[START Quoted passage]
Women looking to maximize their benefits from breast cancer screening would be wise to seek out a facility with high mammography interpretive volume, according to the results of a new study.

Researchers demonstrated that these high-volume facilities are significantly more like to diagnose invasive tumors with good prognoses, meaning they were caught early enough to maximize treatment effectiveness.

Results of the study were published in the Journal of Medical Screening.

“This addresses an important gap in evidence that informs whether facility volume is associated with good screening outcomes for women – such as finding more early invasive tumors rather than advanced, which helps reduce the likelihood of dying from breast cancer or having more intensive treatment,” said first author Tracy Onega, PhD, a principal investigator at the Norris Cotton Cancer Center at Dartmouth-Hitchcock Medical Center in Lebanon, N.H., in a press release.
[END Quoted passage]
[START Recorded data]
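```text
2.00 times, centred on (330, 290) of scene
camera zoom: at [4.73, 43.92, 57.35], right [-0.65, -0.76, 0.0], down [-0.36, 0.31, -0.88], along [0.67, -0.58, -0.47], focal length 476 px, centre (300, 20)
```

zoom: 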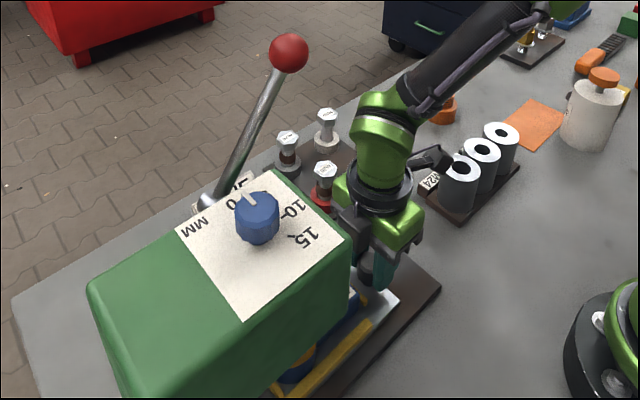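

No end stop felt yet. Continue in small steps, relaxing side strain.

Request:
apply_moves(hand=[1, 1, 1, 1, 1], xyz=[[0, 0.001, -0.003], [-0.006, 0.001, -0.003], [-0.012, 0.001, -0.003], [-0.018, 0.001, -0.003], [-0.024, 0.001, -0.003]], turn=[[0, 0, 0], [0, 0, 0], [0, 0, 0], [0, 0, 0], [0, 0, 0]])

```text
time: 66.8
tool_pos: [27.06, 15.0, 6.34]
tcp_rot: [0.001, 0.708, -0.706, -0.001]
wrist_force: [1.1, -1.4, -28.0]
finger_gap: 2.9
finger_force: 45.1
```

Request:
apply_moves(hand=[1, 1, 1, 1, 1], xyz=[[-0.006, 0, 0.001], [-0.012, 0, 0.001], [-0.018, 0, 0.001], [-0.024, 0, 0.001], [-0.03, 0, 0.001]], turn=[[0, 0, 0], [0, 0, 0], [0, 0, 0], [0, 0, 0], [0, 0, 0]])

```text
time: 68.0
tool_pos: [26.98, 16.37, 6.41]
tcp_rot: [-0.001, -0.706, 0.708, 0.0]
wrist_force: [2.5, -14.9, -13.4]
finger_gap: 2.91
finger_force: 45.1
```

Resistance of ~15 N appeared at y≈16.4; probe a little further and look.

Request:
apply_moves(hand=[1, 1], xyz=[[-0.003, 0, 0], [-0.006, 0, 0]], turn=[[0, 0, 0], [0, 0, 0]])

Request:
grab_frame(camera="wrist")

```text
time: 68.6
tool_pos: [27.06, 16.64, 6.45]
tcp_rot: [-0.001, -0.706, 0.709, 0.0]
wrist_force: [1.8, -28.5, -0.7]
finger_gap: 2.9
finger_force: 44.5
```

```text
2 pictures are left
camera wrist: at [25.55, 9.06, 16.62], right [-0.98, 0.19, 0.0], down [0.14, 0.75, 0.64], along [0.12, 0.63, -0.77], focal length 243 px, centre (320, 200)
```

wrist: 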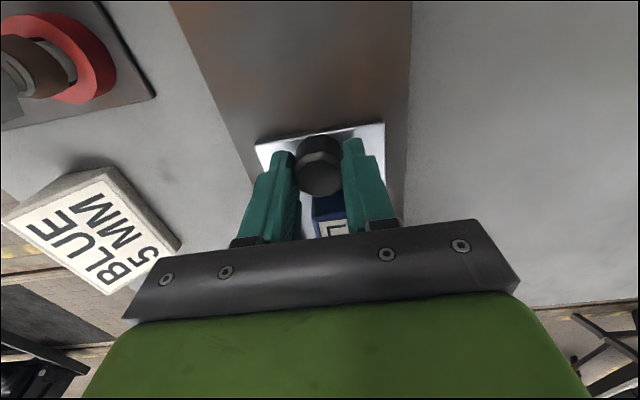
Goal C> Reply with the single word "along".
[END Recorded data]
Goal A> Your answer is an exact quotation from the quoted passage: it starts at "Women looking to" and ends at "a new study.".
Goal B> Could you carry on with the quoted passage from where it ends?

Exercise output A>
Women looking to maximize their benefits from breast cancer screening would be wise to seek out a facility with high mammography interpretive volume, according to the results of a new study.

Exercise output B>
Onega and colleagues reached their conclusions by examining annual interpretive volumes at 116 facilities participating in the U.S. Breast Cancer Surveillance Consortium. The data covered more than 3 million screening mammograms from 2000 to 2009, and included nearly 10,000 cancers that were screen-detected within one year of the exam.

Of the facilities included in the analysis, 80 percent had annual interpretive volumes of more than 2,000 cases, and 42 percent had volumes greater than 5,000.

Facilities with a total volume of 5,000-10,000 were 32 percent more likely to diagnose invasive tumors with good prognoses compared with facilities that interpreted 1,000-2,000 cases per year.

“Good prognosis” was defined by the authors as screen-detected invasive cancers smaller than 15 mm, at an early stage and lymph node negative at diagnosis.

The authors also noted a concomitant decrease in tumors with poor prognosis, as the high-volume group of facilities was 22 percent less likely to diagnose poor prognosis cancers than the low-volume group of facilities.

In a statement, Onega said facility-level mammography quality monitoring should focus on tumor characteristics. She also noted that the threshold of 2,000 annual interpretations should be easier to handle with digital mammography, as smaller facilities can send cases to be interpreted by larger facilities.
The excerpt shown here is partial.